An interesting side-note to come from the Texas appellate ruling on August 31 denying a Texas gay couple the ability to get a divorce — see “Lone Star Slight” for more — was the way the court handled Baker v. Nelson, the 1972 U.S. Supreme Court decision that is often raised in marriage cases and was a topic of discussion at Justice Elena Kagan’s confirmation hearings.
The court introduced the case as such:
The State contends that appellee’s equal-protection challenge is completely foreclosed by the United States Supreme Court’s 1972 decision in Baker v. Nelson. That case began as a suit in Minnesota state court in which two men sued for the right to obtain a marriage license. Baker v. Nelson, 191 N.W.2d 185, 185 (Minn. 1971), dism’d, 409 U.S. 810 (1972). The [same-sex couple] argued that they were entitled to a marriage license under Minnesota law and, alternatively, that a law permitting only opposite-sex marriages denied them due process and equal protection. Id. at 185–86. The trial court denied relief, and the Minnesota Supreme Court affirmed. That court held that Minnesota law prohibited same-sex marriages and that this prohibition did not violate petitioners’ due-process and equal-protection rights. Id. at 185–87. On further appeal to the United States Supreme Court, the Court dismissed the appeal “for want of a substantial federal question.” 409 U.S. at 810. The State argues that this dismissal constituted a rejection of the petitioners’ equal-protection claim on the merits. Because there is no Supreme Court precedent overruling Baker, the State concludes, we must reject appellee’s equal-protection claim. Appellee [same-sex couple] makes several arguments in response. He distinguishes Baker because it involved an application for a marriage license, while his claim involves a request for a divorce. And he contends that Baker has been “fatally undermined” by subsequent cases.
Then, the court noted:
A summary disposition by the Supreme Court has very narrow precedential effect. Specifically, that precedential effect “can extend no farther than the precise issues presented and necessarily decided by” the Court’s action. Thus, a summary disposition has “considerably less precedential value than an opinion on the merits.” [Citations omitted.]
Finally, the court concluded:
The issue presented in this case is distinguishable from the precise issues presented to and decided by the Supreme Court in Baker. …
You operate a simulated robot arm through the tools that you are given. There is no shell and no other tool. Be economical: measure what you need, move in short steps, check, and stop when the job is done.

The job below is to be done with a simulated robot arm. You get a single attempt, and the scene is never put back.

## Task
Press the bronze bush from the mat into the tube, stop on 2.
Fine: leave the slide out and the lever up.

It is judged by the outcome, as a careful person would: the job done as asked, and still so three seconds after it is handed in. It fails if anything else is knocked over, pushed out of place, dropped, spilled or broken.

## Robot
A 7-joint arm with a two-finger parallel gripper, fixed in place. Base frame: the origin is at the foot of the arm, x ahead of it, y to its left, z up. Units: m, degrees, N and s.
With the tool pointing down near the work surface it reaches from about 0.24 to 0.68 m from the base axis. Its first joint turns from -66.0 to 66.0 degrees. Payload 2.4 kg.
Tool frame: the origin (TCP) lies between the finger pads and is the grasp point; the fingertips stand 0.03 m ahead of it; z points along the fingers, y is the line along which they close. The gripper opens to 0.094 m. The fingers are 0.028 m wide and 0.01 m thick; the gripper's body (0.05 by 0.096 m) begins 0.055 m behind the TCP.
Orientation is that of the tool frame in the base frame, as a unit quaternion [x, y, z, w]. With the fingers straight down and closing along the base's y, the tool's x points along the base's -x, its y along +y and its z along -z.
[T]he Baker appellants argued that the Constitution compelled Minnesota to grant them a marriage license and treat them as a married couple from then on. In the instant case, by contrast, appellee does not complain of Texas’s refusal to recognize his marriage to H.B. on a going-forward basis. His complaint is that Texas law relegates him to a declaration of voidness, when a party to an opposite-sex marriage in otherwise similar circumstances would be entitled to a divorce.
Baker is certainly relevant because it reaffirms the states’ preeminent role in the area of family law, and we accord Baker appropriate weight in our analysis of the equal-protection issue. But because Baker is distinguishable, we conclude that it does not control the disposition of the equal-protection issue presented in this case.
The handling of Baker by this particular court is worthy of note in light of the court’s otherwise dismissive handling of most of the same-sex couple’s other claims.